3. Read the actual placement report, not the average. Every serious B-school publishes audited placement data. Find the median and, if disclosed, the lowest packages — not just the highest. The gap between the top quartile and the bottom quartile tells you how much your outcome depends on luck and effort versus the brand name alone.
4. Model a shorter tenure if you can stretch. A ten-year loan has a comfortable EMI but brutal total interest. A five or seven-year loan hurts more monthly but can save several lakh overall. If you're confident about your earning trajectory, the shorter tenure is usually the better financial decision — though only if the higher EMI doesn't choke your day-to-day life.
Each option has a trade-off. The calculator is free and instant but only as good as your salary assumption. Comparing lenders takes legwork. Reading placement reports takes honesty about which half you'll land in. The shorter tenure saves money but raises monthly pressure. There's no clean answer — just a more informed bet. If you want to double-check anything as you go, the FAQ page covers the common doubts people have before their first call.

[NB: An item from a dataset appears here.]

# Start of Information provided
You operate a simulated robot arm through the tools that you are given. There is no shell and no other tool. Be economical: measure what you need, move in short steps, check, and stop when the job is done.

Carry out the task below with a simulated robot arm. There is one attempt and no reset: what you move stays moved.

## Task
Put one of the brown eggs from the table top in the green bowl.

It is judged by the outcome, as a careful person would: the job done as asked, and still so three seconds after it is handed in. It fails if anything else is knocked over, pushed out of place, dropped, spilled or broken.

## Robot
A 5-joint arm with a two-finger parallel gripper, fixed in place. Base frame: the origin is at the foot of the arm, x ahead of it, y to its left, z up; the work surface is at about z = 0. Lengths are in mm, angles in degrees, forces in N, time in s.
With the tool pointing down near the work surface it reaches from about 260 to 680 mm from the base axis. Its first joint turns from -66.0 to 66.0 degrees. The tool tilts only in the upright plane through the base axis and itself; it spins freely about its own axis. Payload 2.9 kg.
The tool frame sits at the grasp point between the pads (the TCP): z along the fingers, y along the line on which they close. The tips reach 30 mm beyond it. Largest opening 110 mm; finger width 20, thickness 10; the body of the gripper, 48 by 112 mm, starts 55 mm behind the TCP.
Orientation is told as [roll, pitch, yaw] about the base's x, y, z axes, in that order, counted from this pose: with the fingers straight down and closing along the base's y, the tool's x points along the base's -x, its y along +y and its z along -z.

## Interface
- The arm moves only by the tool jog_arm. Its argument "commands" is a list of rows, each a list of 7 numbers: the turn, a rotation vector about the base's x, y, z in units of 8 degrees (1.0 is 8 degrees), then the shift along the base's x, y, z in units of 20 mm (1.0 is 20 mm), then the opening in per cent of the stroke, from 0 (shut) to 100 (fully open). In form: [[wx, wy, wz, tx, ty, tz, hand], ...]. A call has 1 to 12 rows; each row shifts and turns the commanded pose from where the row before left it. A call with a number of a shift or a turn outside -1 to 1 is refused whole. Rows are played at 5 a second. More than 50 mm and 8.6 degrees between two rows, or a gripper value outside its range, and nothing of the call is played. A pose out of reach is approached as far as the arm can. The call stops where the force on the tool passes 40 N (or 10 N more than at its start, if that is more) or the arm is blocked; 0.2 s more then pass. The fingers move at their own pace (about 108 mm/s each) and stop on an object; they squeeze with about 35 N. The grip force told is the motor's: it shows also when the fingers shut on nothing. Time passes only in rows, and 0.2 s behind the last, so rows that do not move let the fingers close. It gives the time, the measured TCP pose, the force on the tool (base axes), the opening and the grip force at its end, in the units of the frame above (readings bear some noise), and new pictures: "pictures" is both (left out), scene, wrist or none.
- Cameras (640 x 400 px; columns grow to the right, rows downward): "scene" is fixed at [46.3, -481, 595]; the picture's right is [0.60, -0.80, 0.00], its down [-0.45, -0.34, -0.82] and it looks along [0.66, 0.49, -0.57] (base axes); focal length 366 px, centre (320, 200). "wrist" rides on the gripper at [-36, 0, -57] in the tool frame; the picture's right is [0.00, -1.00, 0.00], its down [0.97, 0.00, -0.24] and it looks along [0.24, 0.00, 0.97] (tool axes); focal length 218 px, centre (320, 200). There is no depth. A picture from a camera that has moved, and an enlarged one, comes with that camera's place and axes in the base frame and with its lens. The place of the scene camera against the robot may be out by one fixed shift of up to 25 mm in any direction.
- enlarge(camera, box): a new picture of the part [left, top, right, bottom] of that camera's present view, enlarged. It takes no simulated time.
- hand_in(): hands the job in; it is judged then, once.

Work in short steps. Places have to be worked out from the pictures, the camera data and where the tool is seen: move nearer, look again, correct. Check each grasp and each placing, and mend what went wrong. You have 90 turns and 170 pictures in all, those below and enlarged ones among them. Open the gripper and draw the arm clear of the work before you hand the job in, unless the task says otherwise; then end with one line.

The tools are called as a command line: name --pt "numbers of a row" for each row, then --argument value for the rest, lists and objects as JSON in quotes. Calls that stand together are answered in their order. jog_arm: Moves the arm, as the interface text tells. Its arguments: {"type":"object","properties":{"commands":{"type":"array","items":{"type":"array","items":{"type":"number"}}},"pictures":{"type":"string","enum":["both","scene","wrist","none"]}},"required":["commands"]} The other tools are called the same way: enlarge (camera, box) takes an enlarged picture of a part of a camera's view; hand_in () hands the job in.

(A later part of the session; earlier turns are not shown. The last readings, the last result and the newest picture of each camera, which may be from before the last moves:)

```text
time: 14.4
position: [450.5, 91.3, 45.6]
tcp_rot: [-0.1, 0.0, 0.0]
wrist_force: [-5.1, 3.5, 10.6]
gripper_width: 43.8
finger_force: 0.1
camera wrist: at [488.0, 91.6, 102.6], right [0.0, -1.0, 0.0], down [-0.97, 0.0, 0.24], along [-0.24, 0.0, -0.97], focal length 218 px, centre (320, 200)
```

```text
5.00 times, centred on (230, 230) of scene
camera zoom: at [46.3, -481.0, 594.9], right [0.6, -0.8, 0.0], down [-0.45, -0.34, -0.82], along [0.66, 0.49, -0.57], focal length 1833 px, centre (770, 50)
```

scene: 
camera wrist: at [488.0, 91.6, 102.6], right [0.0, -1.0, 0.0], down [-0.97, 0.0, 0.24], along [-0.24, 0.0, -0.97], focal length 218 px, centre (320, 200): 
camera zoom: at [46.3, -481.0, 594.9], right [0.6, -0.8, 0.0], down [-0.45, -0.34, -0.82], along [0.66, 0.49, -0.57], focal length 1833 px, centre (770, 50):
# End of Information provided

The one thing to settle before you sign
An MBA education loan isn't automatically a trap, and it isn't automatically a smart investment either. It's a bet whose payoff depends entirely on a number you can't see yet — your own placement. The aspirants who handle an MBA education loan best aren't the ones who found the lowest interest rate. They're the ones who ran the bottom-half math before signing, paid their interest during the moratorium, and went in knowing exactly what the worst realistic month looks like. If you're holding a sanction letter right now — have you actually calculated what your take-home looks like after the EMI on a median salary, not the brochure one? That five-minute calculation is the most honest thing you can do before you commit the next ten years of your income to an MBA education loan.